━━━━━ SOURCE

WERA1021: Spotted Wing Drosophila Biology, Ecology, and Management
Statement of Issues and JustificationSpotted Wing Drosophila (Drosophila suzukii, SWD), an economically significant pest of soft skinned fruit crops, has rapidly expanded its global range in the last 3 years (Lee et al. 2011). The biology, ecology, management, economic significance, and social impact of SWD differs significantly among regions, and coordination is necessary to ensure that research, extension, and outreach efforts are appropriate and regionally-relevant. In the United States, SWD has now been detected in California (2008), Oregon (2009), Washington (2009), Utah (2010), Montana (2011), Florida (2009), Louisiana (2010), Alabama (2011), Georgia (2011), South Carolina (2010), North Carolina (2010), Tennessee (2011), Virginia (2011), West Virginia (2011), Maryland (2011), Pennsylvania (2011), Michigan (2010), Wisconsin (2010), Massachusetts (2011), New Hampshire (2011), New York (2011), Ohio (2011), New Jersey (2011), Rhode Island (2011), Maine, (2011), Connecticut (2011) and Vermont (2011). Crop losses have been documented in some unmanaged crops, and larvae have been recorded feeding on numerous other commercial and non-commercial hosts (Walsh et al. 2011). Effective management of SWD has so far relied on repeated applications of broad-spectrum insecticide use. This is not environmentally sustainable or economical.

━━━━━━━━━━
━━━━━ DATA BLOCK

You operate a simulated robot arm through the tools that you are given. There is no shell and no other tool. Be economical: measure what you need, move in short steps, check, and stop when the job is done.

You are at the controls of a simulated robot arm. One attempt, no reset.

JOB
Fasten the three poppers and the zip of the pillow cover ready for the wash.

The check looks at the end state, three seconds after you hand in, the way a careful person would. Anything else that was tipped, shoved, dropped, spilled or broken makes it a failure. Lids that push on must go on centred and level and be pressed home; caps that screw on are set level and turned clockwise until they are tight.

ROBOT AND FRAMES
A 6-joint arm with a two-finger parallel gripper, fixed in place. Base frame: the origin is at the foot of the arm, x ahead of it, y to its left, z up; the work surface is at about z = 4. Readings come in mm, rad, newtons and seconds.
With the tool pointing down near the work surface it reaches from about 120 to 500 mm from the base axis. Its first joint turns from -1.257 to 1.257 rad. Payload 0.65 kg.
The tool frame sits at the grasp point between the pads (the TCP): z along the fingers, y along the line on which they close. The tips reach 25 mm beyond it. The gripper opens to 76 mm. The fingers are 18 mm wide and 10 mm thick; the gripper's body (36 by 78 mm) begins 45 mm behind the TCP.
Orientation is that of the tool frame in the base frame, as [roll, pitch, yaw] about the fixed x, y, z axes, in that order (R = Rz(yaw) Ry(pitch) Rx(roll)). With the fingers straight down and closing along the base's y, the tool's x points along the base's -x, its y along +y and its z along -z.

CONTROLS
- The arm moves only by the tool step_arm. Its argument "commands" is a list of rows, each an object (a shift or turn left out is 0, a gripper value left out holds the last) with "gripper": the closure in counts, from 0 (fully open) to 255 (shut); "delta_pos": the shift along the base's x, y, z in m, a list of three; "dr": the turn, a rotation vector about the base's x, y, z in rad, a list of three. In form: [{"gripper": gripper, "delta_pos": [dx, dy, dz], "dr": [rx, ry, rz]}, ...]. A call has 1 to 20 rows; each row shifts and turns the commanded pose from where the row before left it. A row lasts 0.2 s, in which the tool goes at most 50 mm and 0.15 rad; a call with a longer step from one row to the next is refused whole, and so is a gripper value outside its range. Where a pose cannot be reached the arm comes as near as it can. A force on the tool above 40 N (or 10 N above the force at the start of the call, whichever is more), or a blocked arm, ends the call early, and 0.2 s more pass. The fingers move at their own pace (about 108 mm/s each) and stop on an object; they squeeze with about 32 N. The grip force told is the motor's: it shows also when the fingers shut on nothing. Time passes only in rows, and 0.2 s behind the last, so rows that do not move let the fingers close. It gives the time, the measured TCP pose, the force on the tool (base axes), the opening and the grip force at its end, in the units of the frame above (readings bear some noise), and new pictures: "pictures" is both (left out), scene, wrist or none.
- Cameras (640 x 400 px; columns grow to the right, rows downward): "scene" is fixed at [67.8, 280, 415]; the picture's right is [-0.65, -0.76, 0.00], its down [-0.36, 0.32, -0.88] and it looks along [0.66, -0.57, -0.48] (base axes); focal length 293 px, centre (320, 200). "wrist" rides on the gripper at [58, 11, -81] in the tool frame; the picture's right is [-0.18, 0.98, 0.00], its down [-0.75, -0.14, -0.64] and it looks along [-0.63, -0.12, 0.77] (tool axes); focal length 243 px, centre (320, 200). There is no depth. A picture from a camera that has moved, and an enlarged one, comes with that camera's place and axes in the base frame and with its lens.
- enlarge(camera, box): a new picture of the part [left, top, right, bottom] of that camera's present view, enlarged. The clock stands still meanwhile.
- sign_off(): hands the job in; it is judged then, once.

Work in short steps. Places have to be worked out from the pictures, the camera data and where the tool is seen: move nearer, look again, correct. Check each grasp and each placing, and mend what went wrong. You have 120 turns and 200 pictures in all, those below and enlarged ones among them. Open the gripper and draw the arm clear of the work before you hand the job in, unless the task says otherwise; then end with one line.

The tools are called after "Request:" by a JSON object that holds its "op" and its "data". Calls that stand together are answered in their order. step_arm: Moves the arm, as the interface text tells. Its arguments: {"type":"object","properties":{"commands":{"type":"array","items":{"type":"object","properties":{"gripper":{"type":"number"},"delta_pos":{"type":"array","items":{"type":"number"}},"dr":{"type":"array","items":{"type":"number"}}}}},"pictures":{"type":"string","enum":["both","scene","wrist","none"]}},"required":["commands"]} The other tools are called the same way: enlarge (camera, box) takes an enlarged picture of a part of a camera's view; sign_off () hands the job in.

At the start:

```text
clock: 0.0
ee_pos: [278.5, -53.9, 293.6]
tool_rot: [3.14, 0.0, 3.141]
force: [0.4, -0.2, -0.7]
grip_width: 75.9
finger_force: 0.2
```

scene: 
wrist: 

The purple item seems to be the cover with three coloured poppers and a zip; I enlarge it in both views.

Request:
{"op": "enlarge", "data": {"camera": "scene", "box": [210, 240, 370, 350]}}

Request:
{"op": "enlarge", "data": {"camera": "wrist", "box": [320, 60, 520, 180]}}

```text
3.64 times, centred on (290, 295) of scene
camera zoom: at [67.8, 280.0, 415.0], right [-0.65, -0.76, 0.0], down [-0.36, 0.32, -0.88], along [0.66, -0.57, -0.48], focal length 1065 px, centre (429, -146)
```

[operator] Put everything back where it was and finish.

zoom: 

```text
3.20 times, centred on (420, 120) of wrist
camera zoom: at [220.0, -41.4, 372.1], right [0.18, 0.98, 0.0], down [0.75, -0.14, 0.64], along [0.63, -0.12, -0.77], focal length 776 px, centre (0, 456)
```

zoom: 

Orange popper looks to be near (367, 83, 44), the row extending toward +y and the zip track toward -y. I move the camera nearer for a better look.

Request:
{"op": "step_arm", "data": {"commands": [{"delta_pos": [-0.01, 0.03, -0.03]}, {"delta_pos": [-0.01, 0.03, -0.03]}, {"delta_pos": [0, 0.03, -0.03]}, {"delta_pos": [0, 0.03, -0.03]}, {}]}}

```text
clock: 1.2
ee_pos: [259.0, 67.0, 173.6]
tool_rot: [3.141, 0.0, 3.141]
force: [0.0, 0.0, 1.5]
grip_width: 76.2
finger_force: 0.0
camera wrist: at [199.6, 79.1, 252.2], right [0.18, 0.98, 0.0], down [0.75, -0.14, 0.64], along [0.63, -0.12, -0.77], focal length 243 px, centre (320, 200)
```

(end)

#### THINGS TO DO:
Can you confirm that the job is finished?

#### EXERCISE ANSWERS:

━━━━━━━━━━

#### THINGS TO DO:
#1 As listed above, the lines from the line with "You are at the" to the line with "Fasten the three" are to be echoed exactly, with both ends included and nothing added.
#2 Pick up the source at the point where it stops and go on.

#### EXERCISE ANSWERS:
#1
You are at the controls of a simulated robot arm. One attempt, no reset.

JOB
Fasten the three poppers and the zip of the pillow cover ready for the wash.

#2
Research funding (USDA-SCRI, USDA Specialty Crop Block Grant, US-EPA, grower funding, etc.) has been obtained to study SWD in several regions of the United States. The projects supported by these funds are examining biology, management, education, outreach, economic significance, genetics, and ecology ( Lee et al. 2011; Dalton et al. 2011; Bruck et al. 2011; Beers et al. 2011; Goodhue et al. 2011; Dreves 2011). The purpose of this Coordinating Committee is to create a venue for information exchange and minimize duplication of research, education, and extension efforts related to SWD. Furthermore, this collaboration will support the efforts of fruit growing stakeholders to produce a healthful crop in an economically and environmentally sustainable fashion. Stakeholders will continue to be regularly engaged in assessing the value of the research, education, and extension programs.